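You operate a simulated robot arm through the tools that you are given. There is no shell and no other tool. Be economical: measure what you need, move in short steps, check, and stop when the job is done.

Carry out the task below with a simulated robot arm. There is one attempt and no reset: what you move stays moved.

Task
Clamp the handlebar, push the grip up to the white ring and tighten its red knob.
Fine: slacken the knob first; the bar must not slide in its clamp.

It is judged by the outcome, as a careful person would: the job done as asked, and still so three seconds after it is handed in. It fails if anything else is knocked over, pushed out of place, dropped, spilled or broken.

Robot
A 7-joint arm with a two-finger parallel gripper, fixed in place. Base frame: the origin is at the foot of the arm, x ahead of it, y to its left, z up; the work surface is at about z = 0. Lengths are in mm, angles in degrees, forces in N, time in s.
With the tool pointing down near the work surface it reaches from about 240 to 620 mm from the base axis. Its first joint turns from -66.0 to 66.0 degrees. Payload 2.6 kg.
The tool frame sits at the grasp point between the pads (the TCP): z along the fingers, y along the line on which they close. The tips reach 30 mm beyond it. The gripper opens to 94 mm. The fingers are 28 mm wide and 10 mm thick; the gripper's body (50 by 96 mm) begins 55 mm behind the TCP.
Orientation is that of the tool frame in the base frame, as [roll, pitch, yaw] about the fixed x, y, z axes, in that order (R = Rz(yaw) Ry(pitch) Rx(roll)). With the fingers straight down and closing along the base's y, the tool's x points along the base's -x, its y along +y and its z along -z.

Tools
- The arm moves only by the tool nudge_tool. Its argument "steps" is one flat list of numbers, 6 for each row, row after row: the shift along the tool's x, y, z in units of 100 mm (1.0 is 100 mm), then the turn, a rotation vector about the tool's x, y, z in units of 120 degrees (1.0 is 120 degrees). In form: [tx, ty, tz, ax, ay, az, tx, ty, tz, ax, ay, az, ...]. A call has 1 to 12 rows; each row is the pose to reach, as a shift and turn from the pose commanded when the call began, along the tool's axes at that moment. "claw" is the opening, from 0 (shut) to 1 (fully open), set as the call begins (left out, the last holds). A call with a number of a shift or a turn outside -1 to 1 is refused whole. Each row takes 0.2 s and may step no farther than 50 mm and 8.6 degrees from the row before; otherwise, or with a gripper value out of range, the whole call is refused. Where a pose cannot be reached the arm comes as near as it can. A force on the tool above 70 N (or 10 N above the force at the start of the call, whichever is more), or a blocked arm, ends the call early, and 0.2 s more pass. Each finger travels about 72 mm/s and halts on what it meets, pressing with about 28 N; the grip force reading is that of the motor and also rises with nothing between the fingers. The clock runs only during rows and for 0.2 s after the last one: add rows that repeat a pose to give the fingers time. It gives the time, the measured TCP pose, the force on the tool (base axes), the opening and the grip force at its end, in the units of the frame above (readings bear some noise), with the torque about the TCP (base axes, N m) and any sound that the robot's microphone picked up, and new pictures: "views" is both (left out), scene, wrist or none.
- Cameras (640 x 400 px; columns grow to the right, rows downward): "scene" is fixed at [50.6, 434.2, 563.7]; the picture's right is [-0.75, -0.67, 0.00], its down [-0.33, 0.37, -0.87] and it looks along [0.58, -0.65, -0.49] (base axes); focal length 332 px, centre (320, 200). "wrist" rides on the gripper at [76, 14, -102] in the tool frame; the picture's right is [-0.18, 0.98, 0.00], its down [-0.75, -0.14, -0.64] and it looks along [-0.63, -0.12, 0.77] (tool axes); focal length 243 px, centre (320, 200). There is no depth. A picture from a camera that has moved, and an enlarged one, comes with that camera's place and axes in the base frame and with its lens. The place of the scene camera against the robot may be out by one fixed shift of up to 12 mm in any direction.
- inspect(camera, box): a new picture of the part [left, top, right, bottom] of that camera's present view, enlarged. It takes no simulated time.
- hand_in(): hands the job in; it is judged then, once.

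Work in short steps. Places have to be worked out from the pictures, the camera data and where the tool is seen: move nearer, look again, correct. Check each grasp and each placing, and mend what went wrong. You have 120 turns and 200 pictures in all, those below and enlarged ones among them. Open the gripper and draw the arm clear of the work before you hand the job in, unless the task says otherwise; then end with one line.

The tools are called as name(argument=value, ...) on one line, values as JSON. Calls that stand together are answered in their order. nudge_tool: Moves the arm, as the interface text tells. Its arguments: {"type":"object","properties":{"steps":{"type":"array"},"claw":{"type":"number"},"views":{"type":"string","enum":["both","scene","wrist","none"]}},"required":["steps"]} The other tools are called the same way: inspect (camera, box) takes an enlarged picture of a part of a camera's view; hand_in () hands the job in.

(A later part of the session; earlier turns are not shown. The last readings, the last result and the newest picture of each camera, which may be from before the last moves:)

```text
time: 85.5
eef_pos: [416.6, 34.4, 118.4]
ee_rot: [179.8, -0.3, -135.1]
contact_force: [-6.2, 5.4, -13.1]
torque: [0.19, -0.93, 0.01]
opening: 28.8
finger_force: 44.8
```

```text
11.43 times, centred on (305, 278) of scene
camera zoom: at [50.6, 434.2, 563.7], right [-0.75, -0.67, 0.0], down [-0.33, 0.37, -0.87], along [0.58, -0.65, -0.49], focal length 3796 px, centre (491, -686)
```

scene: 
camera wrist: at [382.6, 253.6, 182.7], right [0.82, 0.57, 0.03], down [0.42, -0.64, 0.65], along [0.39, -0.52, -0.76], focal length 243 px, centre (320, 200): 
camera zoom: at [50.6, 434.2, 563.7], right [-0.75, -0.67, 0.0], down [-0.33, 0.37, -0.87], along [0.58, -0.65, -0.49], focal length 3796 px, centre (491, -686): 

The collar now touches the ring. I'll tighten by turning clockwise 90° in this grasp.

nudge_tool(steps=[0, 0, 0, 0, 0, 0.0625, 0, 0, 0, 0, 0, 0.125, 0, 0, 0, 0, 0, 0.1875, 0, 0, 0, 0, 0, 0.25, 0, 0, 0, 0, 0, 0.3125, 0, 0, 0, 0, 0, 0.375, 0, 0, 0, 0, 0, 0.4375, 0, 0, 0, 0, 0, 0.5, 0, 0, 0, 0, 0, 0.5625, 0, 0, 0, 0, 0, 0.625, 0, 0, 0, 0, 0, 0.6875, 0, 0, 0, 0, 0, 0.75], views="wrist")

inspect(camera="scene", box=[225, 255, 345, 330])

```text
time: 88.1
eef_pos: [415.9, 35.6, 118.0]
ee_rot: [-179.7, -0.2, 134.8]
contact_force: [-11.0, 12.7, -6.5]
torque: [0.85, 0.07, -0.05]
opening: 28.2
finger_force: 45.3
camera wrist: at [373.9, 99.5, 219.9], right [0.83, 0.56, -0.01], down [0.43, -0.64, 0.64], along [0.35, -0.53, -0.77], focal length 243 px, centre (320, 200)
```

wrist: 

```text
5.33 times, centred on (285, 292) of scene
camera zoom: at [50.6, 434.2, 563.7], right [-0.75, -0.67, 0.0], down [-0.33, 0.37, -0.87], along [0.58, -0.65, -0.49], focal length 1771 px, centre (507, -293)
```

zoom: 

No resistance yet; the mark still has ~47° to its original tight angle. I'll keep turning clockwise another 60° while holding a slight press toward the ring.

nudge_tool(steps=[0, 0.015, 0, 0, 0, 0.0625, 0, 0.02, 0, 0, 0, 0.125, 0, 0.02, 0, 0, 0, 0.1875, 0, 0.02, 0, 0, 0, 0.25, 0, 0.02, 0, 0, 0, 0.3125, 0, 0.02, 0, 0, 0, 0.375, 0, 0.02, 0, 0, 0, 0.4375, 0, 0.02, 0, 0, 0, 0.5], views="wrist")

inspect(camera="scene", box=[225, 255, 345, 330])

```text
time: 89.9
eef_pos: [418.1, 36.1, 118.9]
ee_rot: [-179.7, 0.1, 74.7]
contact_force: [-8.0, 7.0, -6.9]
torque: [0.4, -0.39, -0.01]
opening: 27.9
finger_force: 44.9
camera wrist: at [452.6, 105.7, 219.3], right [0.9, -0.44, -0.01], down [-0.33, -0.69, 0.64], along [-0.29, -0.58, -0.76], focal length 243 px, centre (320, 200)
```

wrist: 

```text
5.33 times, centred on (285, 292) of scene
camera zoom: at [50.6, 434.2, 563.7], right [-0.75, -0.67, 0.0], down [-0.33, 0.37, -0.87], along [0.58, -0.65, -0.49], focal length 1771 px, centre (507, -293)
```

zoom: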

•••

- _Task to complete_
Scan the material above for the string "first" and report each line where you find it.

- _Solution for this problem_
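Fine: slacken the knob first; the bar must not slide in its clamp.
With the tool pointing down near the work surface it reaches from about 240 to 620 mm from the base axis. Its first joint turns from -66.0 to 66.0 degrees. Payload 2.6 kg.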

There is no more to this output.